When: Closes Monday, July 30
Where: Museum of Modern Art (11 West 53rd Street, Midtown, Manhattan)
In 1965, the famed Leo Castelli Gallery exhibition pop artist James Rosenquist’s monumental F-111 installation. Inspired by Monet’s Water Lillies and other murals, as well as commercial billboards, Rosenquist created the 86-foot-long piece, which uses the F-111 bomber plane as the starting point for a commentary on and critique of American culture, in 23 panels that wrapped around the entire gallery. MoMA has recreated the installation — a rare chance to relive history.
When: Opens Tuesday, July 31, 6–10 pm
Where: White Box (329 Broome Street, Lower East Side, Manhattan)

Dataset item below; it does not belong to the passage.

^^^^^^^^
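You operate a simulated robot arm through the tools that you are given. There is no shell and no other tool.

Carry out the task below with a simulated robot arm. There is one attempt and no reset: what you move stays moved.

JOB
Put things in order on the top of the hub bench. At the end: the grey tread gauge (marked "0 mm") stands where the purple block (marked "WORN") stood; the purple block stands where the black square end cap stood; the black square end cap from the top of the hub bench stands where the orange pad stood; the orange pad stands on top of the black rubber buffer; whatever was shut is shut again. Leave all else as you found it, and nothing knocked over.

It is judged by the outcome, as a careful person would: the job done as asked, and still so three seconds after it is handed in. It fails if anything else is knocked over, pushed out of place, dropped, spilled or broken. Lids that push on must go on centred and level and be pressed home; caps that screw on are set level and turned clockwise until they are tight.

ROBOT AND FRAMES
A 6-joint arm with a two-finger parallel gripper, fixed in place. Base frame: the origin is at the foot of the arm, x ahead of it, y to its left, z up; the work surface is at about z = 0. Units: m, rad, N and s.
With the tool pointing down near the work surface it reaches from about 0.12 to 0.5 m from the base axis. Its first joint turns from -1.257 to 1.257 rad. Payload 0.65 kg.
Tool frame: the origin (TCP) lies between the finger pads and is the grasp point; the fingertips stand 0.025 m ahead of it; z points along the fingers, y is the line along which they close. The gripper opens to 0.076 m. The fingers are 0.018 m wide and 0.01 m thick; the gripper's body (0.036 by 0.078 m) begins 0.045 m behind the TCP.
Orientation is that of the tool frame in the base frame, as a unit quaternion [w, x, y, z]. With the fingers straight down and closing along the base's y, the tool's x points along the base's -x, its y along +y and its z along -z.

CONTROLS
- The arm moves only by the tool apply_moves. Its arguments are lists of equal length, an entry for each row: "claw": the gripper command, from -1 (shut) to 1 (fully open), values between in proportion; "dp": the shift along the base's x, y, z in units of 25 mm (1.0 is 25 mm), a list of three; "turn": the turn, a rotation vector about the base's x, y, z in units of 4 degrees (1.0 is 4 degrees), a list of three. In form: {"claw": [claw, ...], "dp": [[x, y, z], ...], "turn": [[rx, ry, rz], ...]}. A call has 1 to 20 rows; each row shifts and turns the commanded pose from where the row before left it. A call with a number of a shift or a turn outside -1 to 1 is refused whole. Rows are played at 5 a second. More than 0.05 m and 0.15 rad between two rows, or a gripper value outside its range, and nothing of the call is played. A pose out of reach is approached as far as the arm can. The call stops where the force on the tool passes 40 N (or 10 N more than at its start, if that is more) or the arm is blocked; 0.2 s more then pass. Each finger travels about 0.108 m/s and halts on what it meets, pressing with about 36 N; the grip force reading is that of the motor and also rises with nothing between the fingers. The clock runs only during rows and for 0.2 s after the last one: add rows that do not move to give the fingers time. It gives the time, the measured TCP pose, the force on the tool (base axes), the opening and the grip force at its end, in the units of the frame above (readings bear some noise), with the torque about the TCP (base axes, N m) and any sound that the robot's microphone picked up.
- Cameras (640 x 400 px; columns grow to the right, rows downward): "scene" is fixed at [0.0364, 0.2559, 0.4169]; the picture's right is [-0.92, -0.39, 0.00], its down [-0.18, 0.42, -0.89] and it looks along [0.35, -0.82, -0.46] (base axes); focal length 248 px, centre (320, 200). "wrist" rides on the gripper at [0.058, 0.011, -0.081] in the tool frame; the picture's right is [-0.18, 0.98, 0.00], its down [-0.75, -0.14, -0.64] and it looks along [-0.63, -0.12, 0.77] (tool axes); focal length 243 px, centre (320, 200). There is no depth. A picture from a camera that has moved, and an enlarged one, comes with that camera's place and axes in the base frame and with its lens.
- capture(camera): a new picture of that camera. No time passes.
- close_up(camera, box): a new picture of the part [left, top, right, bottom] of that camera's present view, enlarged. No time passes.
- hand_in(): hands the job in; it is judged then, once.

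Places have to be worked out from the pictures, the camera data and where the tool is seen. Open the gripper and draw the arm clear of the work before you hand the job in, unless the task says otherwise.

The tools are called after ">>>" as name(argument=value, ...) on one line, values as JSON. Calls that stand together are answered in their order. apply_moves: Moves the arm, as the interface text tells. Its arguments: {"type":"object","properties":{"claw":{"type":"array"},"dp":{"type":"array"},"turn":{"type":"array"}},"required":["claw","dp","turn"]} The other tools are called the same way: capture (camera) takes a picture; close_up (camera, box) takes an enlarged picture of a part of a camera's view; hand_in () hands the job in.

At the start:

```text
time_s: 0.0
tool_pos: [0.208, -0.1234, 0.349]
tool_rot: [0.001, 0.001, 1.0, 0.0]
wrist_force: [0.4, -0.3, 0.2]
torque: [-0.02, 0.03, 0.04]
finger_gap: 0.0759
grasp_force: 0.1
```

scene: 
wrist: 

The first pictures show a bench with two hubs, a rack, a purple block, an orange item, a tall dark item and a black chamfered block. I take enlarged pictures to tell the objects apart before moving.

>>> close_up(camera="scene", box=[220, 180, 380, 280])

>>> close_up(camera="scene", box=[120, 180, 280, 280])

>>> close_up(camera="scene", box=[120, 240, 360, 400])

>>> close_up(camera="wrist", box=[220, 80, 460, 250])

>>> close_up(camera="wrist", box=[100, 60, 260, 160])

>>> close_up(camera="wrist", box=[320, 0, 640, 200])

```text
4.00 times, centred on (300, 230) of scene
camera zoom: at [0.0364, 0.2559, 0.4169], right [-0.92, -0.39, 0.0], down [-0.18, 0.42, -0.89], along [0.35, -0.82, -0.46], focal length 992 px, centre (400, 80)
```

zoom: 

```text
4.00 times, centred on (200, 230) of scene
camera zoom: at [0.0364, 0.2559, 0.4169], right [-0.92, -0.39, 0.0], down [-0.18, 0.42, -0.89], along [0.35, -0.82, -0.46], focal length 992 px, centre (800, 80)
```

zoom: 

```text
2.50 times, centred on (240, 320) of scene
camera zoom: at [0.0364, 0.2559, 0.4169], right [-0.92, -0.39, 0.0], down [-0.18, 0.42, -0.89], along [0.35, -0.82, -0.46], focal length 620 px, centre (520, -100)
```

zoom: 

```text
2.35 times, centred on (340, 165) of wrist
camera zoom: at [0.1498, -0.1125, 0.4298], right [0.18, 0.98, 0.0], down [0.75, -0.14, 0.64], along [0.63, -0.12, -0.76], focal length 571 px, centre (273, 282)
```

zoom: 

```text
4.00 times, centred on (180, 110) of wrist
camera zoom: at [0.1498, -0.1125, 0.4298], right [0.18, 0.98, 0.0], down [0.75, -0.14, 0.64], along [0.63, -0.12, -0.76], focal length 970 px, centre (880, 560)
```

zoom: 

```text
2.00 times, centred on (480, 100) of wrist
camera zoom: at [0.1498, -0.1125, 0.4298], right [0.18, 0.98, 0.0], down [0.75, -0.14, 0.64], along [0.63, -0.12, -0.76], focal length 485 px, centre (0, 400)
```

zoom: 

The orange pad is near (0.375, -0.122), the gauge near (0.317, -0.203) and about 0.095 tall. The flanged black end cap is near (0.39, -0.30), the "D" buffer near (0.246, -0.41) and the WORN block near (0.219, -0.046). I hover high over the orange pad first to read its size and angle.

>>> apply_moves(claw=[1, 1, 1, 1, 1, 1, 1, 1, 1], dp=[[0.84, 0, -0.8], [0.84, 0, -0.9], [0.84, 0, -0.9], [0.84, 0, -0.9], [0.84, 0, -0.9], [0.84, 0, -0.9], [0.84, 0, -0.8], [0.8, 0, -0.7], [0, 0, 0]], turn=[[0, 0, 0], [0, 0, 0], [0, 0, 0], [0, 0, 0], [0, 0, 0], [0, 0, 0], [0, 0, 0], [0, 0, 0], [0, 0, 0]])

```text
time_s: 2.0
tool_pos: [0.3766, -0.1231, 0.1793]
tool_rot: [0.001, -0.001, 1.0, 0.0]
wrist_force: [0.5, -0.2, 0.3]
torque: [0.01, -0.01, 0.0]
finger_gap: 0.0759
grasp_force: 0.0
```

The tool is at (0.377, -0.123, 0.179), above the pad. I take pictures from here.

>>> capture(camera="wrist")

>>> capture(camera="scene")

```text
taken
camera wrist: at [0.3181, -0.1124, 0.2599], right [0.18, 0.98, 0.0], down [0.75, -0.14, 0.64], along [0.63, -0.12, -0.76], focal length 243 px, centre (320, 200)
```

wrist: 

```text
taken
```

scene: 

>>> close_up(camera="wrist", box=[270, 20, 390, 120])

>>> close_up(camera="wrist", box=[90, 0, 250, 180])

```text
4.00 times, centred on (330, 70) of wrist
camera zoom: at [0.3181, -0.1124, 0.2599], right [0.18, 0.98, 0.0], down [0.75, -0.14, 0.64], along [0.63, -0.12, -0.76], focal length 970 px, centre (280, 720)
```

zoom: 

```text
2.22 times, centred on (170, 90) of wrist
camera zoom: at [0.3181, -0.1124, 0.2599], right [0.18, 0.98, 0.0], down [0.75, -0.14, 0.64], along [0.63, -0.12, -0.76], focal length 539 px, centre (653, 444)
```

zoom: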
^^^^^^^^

In celebration of the publication of the new graphic novel The Art of War, White Box gallery will display the entire thing, all 200 pages of it, for a week. The book itself, which Kirkus Reviews quite enjoyed, is the six-year effort of Kelly Roman and Michael DeWeese. It combines the ancient Chinese military treatise with a sci-fi future thriller. We leave it to you to decide if that’s your style; either way, we’re always happy to see more art galleries embracing comics.
When: Closes Wednesday, August 1
Where: Lincoln Center’s David Rubenstein Atrium (61 West 62nd Street, Upper West Side, Manhattan)
If you missed it last time, this is your last chance … until next time. Anyway, in the past two years, The Clock has become a kind of celebrity artwork, which means that you must see at least part of it so that you can hold your own in casual art conversation. The David Rubenstein Atrium holds more people than Paula Cooper Gallery, which means wait times have generally been somewhat shorter than on the work’s last visit to New York. But be warned: Lincoln Center is only showing the full piece, meaning the whole 24 hours, over the weekend. Plan accordingly.